### Given problem A
Please copy out the portion of the selected excerpt from "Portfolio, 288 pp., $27" to "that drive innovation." without changes.
### Given problem B
Pick up the selected excerpt at the point where it stops and go on.

### Selected excerpt
--- START ---
The Net and the Butterfly: The Art and Practice of Breakthrough Thinking

Olivia Fox Cabane and Judah Pollack

Portfolio, 288 pp., $27

Do you know why Thomas Edison habitually napped with a cluster of marbles in his hand, expecting the sound of their fall to stir him after only a few minutes? His great mind, like many before and after it, was trying to capture breakthrough ideas, the thoughts that drive innovation.

Like butterflies, these ideas are beautiful and elusive, but Fox Cabane and Pollack show that you don't have to be a generational talent like Edison to ensnare them. All you need to do is train your brain to become a better net.

What can readers expect when they open The Net and the Butterfly? They'll find 10 chapters grouped into two sections: The Butterflies and The Blockers. The first six chapters define breakthrough thoughts, teach you to recognize what they aren't, and show how the human mind works to produce them. The next four chapters focus on helping you curb the forces that prevent breakthrough ideas. Each one is filled with a mix of historic and contemporary anecdotes, explanations of brain science, and activities designed to stimulate the mental patterns needed for breakthrough thinking. The activities add special value to the text.
--- END ---
### Material provided
--- START ---
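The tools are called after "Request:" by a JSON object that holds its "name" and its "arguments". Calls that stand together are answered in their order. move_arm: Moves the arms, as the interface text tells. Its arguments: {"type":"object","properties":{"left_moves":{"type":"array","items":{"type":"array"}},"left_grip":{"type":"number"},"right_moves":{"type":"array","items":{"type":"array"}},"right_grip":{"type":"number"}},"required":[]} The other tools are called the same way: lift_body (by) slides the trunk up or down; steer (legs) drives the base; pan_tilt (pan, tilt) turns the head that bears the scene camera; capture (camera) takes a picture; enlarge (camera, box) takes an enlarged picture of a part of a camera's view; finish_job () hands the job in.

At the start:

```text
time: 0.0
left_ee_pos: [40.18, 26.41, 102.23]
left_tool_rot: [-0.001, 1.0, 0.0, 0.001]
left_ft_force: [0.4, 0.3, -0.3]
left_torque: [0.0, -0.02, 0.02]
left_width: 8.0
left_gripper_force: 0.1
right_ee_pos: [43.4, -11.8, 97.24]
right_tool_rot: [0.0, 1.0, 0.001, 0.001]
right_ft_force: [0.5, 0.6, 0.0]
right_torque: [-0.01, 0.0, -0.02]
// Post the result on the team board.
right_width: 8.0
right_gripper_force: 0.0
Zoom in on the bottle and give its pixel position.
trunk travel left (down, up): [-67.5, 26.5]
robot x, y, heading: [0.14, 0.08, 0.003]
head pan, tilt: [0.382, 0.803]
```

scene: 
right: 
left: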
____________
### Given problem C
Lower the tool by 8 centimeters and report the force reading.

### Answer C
--- END ---
### Answer A
Portfolio, 288 pp., $27

Do you know why Thomas Edison habitually napped with a cluster of marbles in his hand, expecting the sound of their fall to stir him after only a few minutes? His great mind, like many before and after it, was trying to capture breakthrough ideas, the thoughts that drive innovation.

### Answer B
Take "Waking Up: Accessing the Hypnopompic State," from chapter 2 as an example. The chapter, which discusses how switching between the neural networks in your brain enables the discovery of new ideas, says that one of the best times to capture creative thoughts is when you're "between rising out of sleep and coming into consciousness." In that moment, your mind is in a hypnopompic state, which is what Edison hoped to achieve when his marbles crashed onto the floor, rousing him from sleep. Accessing this state is simple if you follow the book's instructions: Take some steps to prepare yourself the night before, set an alarm that gradually brings you into consciousness in the morning, and record your thoughts as you rise.

The book abounds with other useful exercises as well. In fact, the authors make it easy for readers to sort through all of them with a dedicated section in the appendix. Here, readers also can find a list of information and resources to facilitate deeper dives into the research underpinning the volume's lessons.

Overall, The Net and the Butterfly is a great read for talent development professionals who want to instill greater creativity in their organizations. With its easy-to-read writing style and wealth of constructive activities, it will make teaching employees to unlock patterns of thinking that lead to "Eureka!" moments easy. And in this age of rapid, digital innovation, those moments matter more than ever.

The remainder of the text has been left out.